Newspapers Move Toward Era Of Paperless News
Mike Needs, Akron Beacon Journal Public Editor
May 14, 2006
We debate the news part of the newspaper endlessly. But what about the paper part of it?
As in, how soon will reading ink-on-dead-trees be as obsolete as playing vinyl record albums, turning your TV dial or dialing a telephone? In a digital age, do we really need paper?
Let's face it, the plunge in circulation numbers for newspapers is accelerating. At the same time, visits to newspaper Web sites skyrocket.
It doesn't take a math wizard to project the trend lines: One of these days, and it could be sooner than we think, the rough readership ratio of 80 percent print/20 percent online will be reversed.
Like most newspapers, the Beacon Journal has more readers today than ever, once you combine the online users with the print readers. Gloating ideologues who point to political differences for newspaper declines conveniently ignore the healthy overall numbers.
The challenge is money. The competition for advertising dollars has never been stronger, more widespread or more worrisome from a newspaper perspective.
It takes a lot of money for newspapers to watch government, monitor business and chronicle events for you, not to mention entertain you with sports, culture, arts and, yes, politics.
But it's exactly that "everything for everyone" newspaper model that's so difficult to sustain financially. In the past, it was OK that you skipped over parts of the paper because advertisers eventually found you anyway.

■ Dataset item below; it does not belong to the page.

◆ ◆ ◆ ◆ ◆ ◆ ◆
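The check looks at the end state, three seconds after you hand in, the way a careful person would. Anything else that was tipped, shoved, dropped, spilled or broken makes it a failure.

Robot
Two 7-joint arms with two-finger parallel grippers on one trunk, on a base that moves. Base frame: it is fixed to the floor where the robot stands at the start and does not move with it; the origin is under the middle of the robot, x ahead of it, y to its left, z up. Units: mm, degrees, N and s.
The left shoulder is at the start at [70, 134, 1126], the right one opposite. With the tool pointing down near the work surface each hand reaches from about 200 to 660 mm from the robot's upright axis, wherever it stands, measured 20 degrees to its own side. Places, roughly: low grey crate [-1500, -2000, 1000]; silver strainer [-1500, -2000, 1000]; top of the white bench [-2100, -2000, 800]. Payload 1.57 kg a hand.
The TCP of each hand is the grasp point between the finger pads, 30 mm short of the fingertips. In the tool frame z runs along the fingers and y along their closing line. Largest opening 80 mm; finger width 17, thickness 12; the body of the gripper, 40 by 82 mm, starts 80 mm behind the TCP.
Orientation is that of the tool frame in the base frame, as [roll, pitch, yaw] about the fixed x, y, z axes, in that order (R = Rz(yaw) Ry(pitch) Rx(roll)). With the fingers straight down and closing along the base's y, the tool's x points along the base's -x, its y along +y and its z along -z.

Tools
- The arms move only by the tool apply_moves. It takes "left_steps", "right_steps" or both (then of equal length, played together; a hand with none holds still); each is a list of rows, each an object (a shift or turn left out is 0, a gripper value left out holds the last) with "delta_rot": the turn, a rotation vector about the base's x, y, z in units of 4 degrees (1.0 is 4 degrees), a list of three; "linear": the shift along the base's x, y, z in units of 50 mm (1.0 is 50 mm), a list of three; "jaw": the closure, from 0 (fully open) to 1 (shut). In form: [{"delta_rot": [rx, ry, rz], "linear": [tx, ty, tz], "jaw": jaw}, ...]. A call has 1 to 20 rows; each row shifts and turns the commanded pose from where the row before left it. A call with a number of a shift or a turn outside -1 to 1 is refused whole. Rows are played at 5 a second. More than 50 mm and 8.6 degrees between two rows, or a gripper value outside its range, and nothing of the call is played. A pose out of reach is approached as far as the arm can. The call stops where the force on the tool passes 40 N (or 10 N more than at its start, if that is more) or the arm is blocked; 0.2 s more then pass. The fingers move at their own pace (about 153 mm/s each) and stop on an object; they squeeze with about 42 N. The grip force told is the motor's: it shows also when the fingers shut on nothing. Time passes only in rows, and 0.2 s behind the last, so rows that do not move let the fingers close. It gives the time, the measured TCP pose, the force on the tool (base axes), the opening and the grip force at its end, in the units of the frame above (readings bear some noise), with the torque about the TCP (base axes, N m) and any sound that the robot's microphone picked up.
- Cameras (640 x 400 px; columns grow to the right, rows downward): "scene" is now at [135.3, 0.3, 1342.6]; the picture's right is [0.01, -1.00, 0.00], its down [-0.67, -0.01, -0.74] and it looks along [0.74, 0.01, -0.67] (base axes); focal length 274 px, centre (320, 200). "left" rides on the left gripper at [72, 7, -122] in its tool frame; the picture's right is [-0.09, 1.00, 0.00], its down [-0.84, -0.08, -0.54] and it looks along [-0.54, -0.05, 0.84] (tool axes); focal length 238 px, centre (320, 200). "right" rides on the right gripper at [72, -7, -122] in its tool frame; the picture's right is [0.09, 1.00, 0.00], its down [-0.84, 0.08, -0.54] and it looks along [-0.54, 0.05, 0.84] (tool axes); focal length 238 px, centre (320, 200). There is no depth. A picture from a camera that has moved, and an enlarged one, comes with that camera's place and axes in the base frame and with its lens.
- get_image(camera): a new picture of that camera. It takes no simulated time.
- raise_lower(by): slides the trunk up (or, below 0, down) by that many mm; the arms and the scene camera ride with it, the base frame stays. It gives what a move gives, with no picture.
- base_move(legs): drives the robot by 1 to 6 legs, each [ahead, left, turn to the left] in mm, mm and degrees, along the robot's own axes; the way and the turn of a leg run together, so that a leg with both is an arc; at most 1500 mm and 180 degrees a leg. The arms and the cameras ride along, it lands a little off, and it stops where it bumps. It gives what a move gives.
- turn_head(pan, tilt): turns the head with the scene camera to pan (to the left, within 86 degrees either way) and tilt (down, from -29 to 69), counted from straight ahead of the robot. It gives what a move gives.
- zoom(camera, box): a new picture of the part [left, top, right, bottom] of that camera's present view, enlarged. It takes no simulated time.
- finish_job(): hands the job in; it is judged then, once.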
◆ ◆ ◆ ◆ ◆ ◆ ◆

Today, though, with numerous niche information sources -- online, broadcast and print -- you can be highly selective with your reading/viewing investment. More importantly, advertisers can target their messages to highly desirable, intensely interested audiences.
It's an efficiency factor difficult for the traditional mass media to match.
In addition, that mega-million-pound gorilla called Google can put advertising messages, even local ones, in front of you quite effectively, all without being burdened with the expense of news gathering.
These are tough times for newspaper companies. Not that they're sitting on their ink-stained thumbs, though.
Microsoft and the New York Times recently unveiled the Times Reader, an Internet tool that enables Web sites to display news similar to newspapers. For example, you won't scroll, you will click to electronically turn pages. Hyphenated and justified text will be viewed in columns.
It's being touted as the best of both worlds: the immediacy and interactivity of online married to the portability and presentation of newspapers.
Presumably, the Times Reader will be best viewed on electronic tablets the size of a legal pad, untethered to computer connections. Others see a future in digital newsprint -- about the size and thickness of a newspaper page -- that can display constantly updated information.
When I asked a group of newspaper readers what they thought, most shuddered at the prospect of their morning cup of coffee without their printed newspaper. For them, using a digital contraption to peruse the news removes the enjoyment inherent in turning the page.
"There is nothing better than a Sunday morning with a thick paper with lots of inserts/ads/stuff, the best freshest pastries in Akron from Crest Bakery, hot steaming chocolate or tea after Mass, and reading a newspaper," said Janice Sturkey of Akron.
"I love the tactility of a newspaper, the sound of turning pages, folding a page to do a crossword puzzle," said John Paparella of Norton. "Newspapers represent some nostalgia for me. Can't explain it, they just do."
From Patrick (Paddy) Taylor of Akron: "This culture of everything NOW, AND QUICK, is the result of a fast-pace society that has no flowers to smell, no relaxation to just absorb what truly is going on nearby or in the world of news and how it affects us all."
Joy Thompson of Akron asks, "Has anyone done a study on what happens to the psyche of those who are always attached to a piece of electronics? Is it only old folks like me who see the value of leisure, who need the rest sign on a sheet of music? You can't sing if you don't breathe."
However, even the "old folks" who smell the flowers and stop to breathe admit they have adapted to some of today's techno gadgets. Their e-mails reflect the inevitable, the inescapable march of progress.
Five years ago, this information revolution was merely a bump on the distant horizon for most people. Can we imagine five years from now?
That's why newspapers, including the Beacon Journal, must explore a future with less and less reliance on paper.
It's the only way to keep the news in front of you.